Exclusivo Os jornalistas árabes como barreira contra o discurso de ódio e do sectarismo
O Centro de Diálogo Internacional - KAICIID, agora com sede em Lisboa, está a formar quase três dezenas de profissionais da comunicação de 11 países árabes para estes serem porta-vozes e promotores de uma mudança que passa pelo diálogo intercultural e religioso.

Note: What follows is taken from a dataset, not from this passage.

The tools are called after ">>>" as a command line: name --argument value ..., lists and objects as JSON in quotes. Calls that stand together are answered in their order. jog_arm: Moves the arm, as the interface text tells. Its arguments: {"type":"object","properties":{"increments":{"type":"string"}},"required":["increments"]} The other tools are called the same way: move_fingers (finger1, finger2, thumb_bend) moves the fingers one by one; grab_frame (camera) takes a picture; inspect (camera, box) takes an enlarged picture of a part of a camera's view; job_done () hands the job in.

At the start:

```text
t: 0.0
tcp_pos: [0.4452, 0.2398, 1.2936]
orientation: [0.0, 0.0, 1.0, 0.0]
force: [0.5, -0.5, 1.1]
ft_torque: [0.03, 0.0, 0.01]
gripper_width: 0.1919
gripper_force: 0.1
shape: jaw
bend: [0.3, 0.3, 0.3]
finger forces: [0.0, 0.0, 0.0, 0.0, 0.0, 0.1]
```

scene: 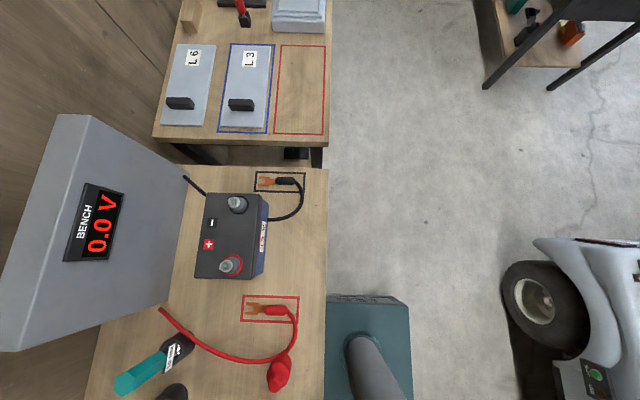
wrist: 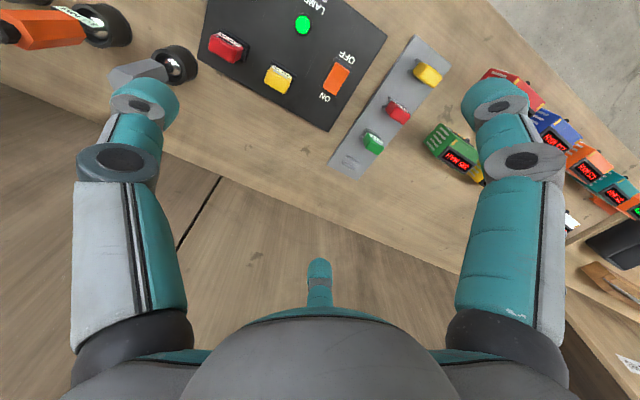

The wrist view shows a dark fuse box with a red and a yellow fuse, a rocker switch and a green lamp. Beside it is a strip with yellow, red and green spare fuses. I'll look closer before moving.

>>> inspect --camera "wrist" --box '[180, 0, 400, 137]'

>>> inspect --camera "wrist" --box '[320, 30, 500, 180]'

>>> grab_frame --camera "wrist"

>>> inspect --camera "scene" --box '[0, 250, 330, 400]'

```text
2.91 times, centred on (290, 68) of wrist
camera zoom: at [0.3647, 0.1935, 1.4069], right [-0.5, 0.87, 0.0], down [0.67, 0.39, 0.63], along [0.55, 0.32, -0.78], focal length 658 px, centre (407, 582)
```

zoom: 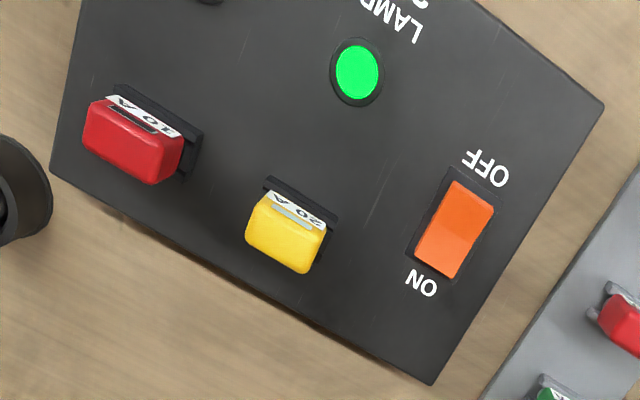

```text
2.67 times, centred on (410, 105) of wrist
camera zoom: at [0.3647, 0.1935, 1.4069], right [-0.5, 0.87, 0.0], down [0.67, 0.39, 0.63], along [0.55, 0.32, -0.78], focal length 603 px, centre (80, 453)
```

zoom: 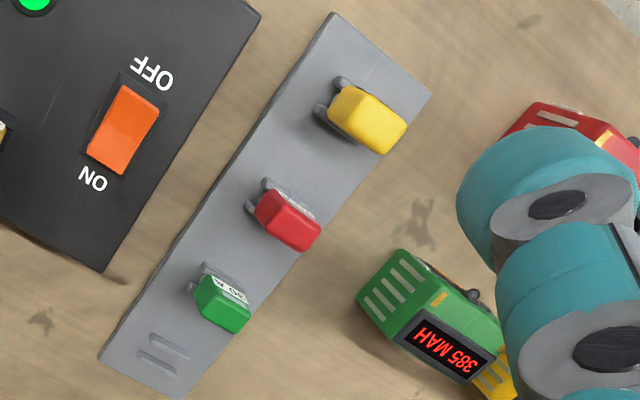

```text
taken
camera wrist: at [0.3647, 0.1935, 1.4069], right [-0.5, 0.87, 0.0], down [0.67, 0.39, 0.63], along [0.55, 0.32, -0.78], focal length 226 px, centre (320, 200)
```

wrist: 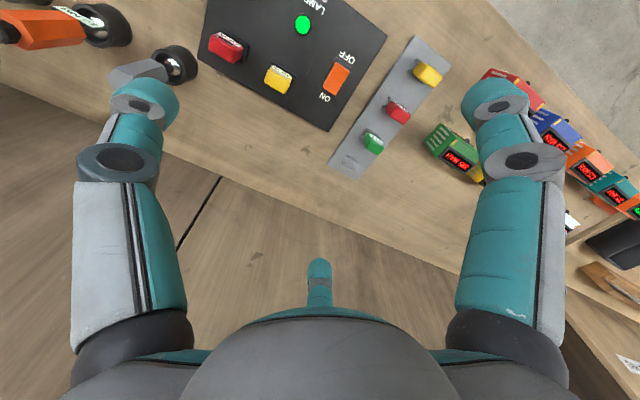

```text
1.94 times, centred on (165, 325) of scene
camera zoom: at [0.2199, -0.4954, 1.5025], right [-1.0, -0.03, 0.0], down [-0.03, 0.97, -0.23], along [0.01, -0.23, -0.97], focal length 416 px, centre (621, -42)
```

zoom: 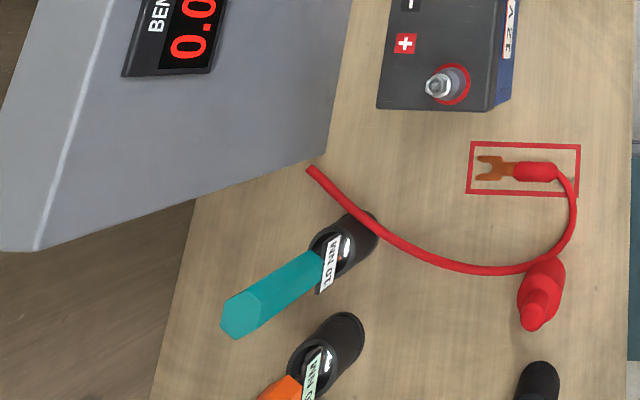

Em 2020, por ocasião do início do julgamento dos cúmplices dos terroristas que mataram 12 pessoas ao atacarem a redação do Charlie Hebdo, cinco anos antes, a revista humorística francesa decidiu voltar a publicar os cartoons que causaram a reação criminosa. Semanas depois, o professor Samuel Paty, que decidira debater a liberdade de expressão com os seus alunos tendo como pano de fundo os referidos desenhos, foi decapitado por um checheno. O presidente Emmanuel Macron disse então que não lhe competia avaliar decisões editoriais e agraciou postumamente Paty com a mais alta condecoração, lamentando o "ódio aos outros" e reafirmando os valores da república. Vários países de maioria muçulmana condenaram a republicação dos cartoons de Maomé, houve manifestações da Tunísia ao Paquistão, boicote aos produtos franceses e ameaças pouco veladas, como a do ex-primeiro-ministro malaio Mahathir Mohamad, que, depois de instruir os franceses a respeitarem os sentimentos dos outros, declarou que "os muçulmanos têm o direito de matar milhões de franceses".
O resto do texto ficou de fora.